MANILA, Phillippines — The government is undertaking 12 High Impact Technology Solutions (HITS), an industrialization path, aimed at helping reduce the 36 percent poverty level in the metropolis and 16 percent in rural areas.

HITS, an initial 12-point flagship inter-government program initiated by the Department of Science and Technology (DoST), has received its needed boost with a policy support of President Benigno S. Aquino III who led early this week the National and Technology Week (NSTW).

“Through the use of technology, we will have a direction by which we can give hope of livelihood to the countryside,” said Aquino at the NSTW-HITS opening.

The idea of HITS is to introduce Filipino-made products that will be at par or even better in quality than those in the market and at a globally competitive cost.

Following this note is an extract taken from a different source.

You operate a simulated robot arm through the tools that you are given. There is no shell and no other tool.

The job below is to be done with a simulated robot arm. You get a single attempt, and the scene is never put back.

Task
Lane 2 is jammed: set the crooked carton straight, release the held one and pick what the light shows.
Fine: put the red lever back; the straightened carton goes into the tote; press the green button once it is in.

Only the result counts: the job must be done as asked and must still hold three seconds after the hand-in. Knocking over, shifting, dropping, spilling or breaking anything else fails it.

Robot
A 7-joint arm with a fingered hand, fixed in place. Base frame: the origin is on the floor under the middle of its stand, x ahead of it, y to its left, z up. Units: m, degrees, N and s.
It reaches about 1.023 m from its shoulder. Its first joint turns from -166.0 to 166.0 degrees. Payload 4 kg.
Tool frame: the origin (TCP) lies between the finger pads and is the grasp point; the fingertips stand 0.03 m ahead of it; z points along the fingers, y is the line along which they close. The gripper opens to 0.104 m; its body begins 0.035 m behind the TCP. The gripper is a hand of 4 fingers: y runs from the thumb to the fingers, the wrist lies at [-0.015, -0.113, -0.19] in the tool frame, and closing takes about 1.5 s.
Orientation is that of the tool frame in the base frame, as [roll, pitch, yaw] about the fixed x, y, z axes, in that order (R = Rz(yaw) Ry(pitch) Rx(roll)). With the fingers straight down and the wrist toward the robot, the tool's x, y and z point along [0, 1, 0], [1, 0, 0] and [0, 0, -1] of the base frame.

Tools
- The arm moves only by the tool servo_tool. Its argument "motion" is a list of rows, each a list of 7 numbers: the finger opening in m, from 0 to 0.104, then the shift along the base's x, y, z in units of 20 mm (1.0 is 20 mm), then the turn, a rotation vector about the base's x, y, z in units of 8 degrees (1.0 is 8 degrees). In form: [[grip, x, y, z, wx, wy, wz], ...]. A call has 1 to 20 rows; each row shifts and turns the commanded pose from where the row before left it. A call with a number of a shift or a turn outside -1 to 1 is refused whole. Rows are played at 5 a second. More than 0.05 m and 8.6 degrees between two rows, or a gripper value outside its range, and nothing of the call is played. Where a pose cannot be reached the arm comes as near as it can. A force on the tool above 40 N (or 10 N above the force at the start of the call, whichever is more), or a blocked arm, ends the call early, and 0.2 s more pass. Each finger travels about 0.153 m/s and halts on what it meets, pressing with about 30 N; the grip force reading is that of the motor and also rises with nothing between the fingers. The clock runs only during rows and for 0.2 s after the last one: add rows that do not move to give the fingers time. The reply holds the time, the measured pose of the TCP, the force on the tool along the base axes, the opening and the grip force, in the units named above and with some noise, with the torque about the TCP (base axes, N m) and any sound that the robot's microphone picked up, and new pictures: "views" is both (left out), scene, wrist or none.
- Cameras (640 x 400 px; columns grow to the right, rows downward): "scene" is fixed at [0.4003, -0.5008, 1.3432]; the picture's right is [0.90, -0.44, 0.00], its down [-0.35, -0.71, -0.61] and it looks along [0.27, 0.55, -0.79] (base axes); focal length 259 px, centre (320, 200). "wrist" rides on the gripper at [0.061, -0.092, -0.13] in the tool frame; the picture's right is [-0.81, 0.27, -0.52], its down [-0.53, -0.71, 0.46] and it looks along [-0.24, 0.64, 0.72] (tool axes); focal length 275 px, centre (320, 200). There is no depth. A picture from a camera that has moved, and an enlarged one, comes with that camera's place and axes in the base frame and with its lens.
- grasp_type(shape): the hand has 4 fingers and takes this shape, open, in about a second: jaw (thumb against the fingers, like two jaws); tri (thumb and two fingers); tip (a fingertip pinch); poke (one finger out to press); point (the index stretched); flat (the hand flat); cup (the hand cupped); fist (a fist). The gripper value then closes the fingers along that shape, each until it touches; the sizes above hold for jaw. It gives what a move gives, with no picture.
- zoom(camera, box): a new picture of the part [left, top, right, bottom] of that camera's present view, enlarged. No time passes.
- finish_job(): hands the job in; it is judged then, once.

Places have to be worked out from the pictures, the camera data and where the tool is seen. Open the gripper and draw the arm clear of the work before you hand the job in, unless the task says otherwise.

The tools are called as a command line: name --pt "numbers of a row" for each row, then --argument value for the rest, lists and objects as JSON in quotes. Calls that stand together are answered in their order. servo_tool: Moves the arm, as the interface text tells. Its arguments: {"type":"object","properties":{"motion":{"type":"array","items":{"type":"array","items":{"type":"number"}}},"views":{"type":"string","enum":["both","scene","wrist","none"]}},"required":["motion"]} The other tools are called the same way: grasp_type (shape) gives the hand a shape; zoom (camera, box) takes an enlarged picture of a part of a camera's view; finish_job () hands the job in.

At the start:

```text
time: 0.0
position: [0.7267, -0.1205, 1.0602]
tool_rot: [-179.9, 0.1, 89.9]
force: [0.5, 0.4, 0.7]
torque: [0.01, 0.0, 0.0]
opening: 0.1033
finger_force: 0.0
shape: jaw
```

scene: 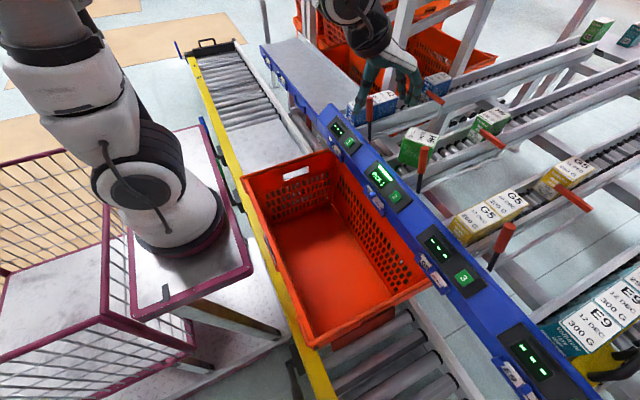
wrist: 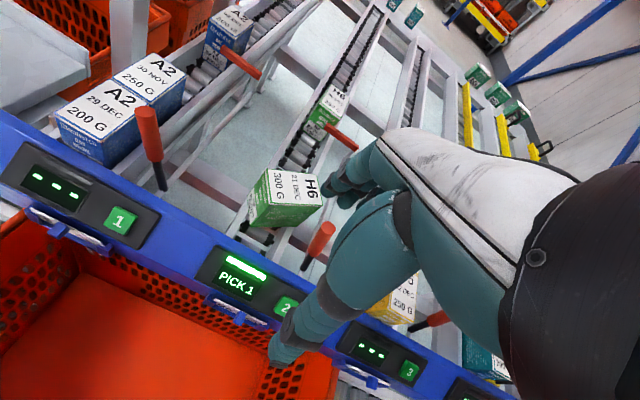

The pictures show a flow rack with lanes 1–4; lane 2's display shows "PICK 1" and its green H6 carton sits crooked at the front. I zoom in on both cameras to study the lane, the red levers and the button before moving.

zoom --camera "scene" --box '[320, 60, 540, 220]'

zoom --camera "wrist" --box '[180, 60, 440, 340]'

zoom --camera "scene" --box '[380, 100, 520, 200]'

“The only way to confront poverty is through countryside development. We’re thinking of how we can make our industries more competitive through technology. We’re developing corporate technologies that will create value in inputs in the countryside,” said DoST Secretary Mario G. Montejo, who admitted to being surprised by the high poverty incidence level in urban areas much more than in rural areas.

A plain agricultural processing technology could produce high value-added product, such as “kalamansi concentrate”, which has longer shelf life of at least six months compared to just a week for the unprocessed form. The country imports kalamansi concentrates.

“If we localize this kalamansi concentrate, it will be just one-fourth of the cost,” he said.

HITS will also support a need of the Semiconductor and Electronics Industries of the Philippines Inc. (SEIPI) for the supply of electronic parts and peripherals that have a huge $30 billion value.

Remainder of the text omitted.